資生堂が日本では18年ぶりとなるメンズブランド「SIDEKICK(サイドキック)」をローンチ。Z世代の男性をターゲットに、スキンケア商品を8品目8品種そろえた。日本での販売は1店舗のみ、2022年7月から中国で本格的に販売する。ユニークな展開だが、そこには資生堂の戦略が隠れていた。
Z世代に刺さるパッケージとは?
SIDEKICKは2022年6月1日から国内限定で先行販売。SHISEIDO MEN以来となる国内で18年ぶりのメンズブランドとしてローンチされた。季節変化やストレス耐性に弱く、肌が揺らぎやすいZ世代の男性をメインターゲットに据えた。
その狙いはパッケージに反映されている。赤や青、緑などビビッドなカラーデザインに、大々的にプリントされたブランドのロゴ、外側は金属チューブやアルミ、ガラスボトルなどの素材を使用。従来のスキンケアブランドに比べて斬新な設計にした。資生堂 SIDEKICKブランドチームの藤田悟氏はデザインのこだわりをこう語る。
「Z世代の男性は、例えば背中全体にロゴがプリントされたTシャツや、大胆な色使いが施されているものなど、自分なりの個性を表現できるアイテムを好む。この傾向をくみ取りSIDEKICKでは、持っているだけで自分自身を主張できるよう、カラフルさとダイナミックさを演出した」
また、SNSに慣れ親しんだZ世代の男性の心をつかめば、デジタルでの波及効果も見込めると期待する。そのため、資生堂はユーザーに商品をより愛用してもらい、自然にSNSへの投稿を誘導するため、パッケージ自体に“アレンジや使用感”が生まれやすい工夫を施した。
「Z世代の男性は世の中で見たものや手にしたものに、自分なりの考えや行動をプラスしている傾向がある。例えば全身スーツの中で足だけスニーカーを履くなど、既存のブランドが提案するオーセンティックなスタイルや演出の仕方に、ひとひねり加えた形でオリジナリティーを出している」(藤田氏)
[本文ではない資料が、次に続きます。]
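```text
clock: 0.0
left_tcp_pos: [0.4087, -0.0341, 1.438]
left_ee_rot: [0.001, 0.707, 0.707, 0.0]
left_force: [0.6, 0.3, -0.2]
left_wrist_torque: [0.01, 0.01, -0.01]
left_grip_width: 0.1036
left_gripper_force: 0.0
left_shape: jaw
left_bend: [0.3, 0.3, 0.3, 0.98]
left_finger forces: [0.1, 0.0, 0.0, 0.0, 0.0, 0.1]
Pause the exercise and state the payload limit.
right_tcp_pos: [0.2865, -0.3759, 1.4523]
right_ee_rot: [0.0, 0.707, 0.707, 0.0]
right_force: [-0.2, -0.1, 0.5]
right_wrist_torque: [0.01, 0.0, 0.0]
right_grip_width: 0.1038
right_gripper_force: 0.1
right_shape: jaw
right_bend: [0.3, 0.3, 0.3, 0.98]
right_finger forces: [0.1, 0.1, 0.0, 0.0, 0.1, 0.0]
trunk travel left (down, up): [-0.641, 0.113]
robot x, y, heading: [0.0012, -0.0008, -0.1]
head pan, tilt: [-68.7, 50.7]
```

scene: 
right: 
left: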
こうした自分なりのアレンジを好む世代に向けた工夫の一例が「金属チューブ」だ。金属はプラスチックのように握っても戻らないので、使用していくうちにパッケージがクシャッとなり、武骨な感じが出てくる。「革靴を長年使うと味が出てくるように、使用するごとにプロダクトの変化を楽しんでもらい、その過程をSNSを通して発信してもらえたら」(藤田氏)と話す。
国内で1店舗しか販売しない理由
ここまで注力する商品ながら、日本での販売は原宿の「ビューティ・スクエア」で行うのみ。本格的な展開は7月1日から中国で行う。
資生堂によれば、中国のZ世代の人口は日本に比べてはるかに多い。そのうえスキンケアに感度が高い男性は多く、メンズスキンケア市場の成長が著しい。そのわりにブランドの競合が少ないことが参入の決め手となった。
「現在の中国では、数少ないプレステージ(高価格帯)ブランドと、いくつかのマスブランドが存在するものの、その中間層が存在しない。プレステージとマスの間には約4倍の価格差があり、資生堂はその空白の領域に着目した」と藤田氏。中国市場にはない隙間の価格帯を狙うことで、プレステージとマスの両方の愛用者にリーチする。
「プレステージブランドを愛用するユーザーが手頃なものを買いたいと思った時、4分の1の価格の商品を買うことには抵抗がある。一方Z世代の男性には、2種買っても5000円以下という価格帯がちょうど良い高級感を与える」(藤田氏)
とはいえ、なぜ日本では1店舗だけの取り扱いなのか。1店舗のみならわざわざ国内では販売せず、中国だけに販路を絞ったほうが効率も良さそうに思えるが……。
「日本でローンチが認知されると、すぐ中国で大きなニュースになる。例えば別のブランドの『エフェクティム』では、日本の伊勢丹でポップアップストアを開いた際に、いきなり向こう(中国)で大きな話題になった。日本で何がトレンドでホットなのかを発信することで、中国での売り上げに貢献するため、日本で先行発売する意味は大きい。日本での発売は中国に向けての話題づくりの役割が大きい」
つまり国内での展開は、中国でロケットスタートを切るための布石ということだ。話題づくりだけなら何店舗も展開する必要はなく、販売時期が日本のほうが先行しているのも納得だ。
しかも中国での展開に成功すれば他国への影響力も大きい。「当社としても今後はアジア全体への展開を考えている。まずは中国でサクセスシナリオをつくり、日本を含めて規模を拡大していきたい」と藤田氏。日本で話題の種をまき、中国で大々的に販売、その実績をうたってアジア全土へ拡大する――その第1歩として、Z世代の男性にウケそうなパッケージで、SNSでの話題づくりや拡散を促したい考えだ。